++++ Given material

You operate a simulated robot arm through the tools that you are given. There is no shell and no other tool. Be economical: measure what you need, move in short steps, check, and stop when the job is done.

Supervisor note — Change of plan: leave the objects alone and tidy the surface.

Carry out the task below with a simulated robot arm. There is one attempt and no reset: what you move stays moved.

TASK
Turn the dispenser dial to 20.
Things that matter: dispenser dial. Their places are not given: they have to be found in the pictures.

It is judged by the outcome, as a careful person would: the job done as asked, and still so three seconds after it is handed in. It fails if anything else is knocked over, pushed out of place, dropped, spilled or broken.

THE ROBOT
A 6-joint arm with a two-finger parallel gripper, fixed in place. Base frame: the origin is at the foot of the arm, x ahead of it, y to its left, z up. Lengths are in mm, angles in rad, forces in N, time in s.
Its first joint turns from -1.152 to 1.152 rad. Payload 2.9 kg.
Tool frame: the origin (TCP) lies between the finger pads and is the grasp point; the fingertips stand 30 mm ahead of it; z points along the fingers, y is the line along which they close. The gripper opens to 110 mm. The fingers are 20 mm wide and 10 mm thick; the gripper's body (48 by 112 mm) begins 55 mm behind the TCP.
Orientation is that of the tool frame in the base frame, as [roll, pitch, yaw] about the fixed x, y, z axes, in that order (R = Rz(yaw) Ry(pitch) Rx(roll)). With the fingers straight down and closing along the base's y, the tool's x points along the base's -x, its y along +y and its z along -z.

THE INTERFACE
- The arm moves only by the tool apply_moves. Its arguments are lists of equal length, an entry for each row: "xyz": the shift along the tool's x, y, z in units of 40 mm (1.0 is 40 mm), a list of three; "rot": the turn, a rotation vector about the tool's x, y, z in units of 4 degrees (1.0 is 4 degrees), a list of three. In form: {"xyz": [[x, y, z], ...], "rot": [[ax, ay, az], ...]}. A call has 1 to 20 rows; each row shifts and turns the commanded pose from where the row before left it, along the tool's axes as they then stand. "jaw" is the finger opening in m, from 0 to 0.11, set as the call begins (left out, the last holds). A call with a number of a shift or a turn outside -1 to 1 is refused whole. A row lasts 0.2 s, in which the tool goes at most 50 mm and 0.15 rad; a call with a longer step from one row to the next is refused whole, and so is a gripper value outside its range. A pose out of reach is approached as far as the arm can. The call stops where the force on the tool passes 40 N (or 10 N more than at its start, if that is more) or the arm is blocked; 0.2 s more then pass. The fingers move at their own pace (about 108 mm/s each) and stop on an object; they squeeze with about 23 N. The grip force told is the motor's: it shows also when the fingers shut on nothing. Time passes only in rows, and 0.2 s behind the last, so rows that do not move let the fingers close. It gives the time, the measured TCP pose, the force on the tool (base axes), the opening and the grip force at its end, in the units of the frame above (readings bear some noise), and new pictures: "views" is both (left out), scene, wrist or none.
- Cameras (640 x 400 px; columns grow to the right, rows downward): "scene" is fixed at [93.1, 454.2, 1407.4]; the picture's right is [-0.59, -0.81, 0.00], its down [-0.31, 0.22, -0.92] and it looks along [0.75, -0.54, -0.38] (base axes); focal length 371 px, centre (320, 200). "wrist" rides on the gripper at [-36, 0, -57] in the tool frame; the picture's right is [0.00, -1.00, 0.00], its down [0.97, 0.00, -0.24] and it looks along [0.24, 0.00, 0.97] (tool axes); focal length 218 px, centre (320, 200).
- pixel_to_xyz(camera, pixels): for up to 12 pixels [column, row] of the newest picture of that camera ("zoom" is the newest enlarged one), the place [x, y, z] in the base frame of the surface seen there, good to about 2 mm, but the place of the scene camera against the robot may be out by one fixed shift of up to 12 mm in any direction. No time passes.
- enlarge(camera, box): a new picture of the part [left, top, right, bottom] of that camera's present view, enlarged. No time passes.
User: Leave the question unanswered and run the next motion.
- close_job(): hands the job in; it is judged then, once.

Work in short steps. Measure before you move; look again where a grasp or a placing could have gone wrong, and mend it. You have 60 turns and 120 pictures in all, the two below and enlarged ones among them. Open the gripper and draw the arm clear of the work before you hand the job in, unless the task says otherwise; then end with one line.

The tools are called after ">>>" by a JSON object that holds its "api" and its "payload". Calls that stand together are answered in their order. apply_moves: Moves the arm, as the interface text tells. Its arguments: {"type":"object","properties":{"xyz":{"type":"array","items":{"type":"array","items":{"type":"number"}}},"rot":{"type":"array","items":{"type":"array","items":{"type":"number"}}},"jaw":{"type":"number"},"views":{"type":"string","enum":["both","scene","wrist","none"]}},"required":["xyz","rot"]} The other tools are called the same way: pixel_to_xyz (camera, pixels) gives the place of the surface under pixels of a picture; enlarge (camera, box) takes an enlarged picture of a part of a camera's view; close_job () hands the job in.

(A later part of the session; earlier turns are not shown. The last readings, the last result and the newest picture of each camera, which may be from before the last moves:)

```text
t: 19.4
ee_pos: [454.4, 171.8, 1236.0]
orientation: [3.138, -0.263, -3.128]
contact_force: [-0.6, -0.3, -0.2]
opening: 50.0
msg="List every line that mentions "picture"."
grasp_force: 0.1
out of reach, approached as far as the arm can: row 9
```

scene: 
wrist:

++++++++

List all lines above in which the string "dispenser" appears.

Turn the dispenser dial to 20.
Things that matter: dispenser dial. Their places are not given: they have to be found in the pictures.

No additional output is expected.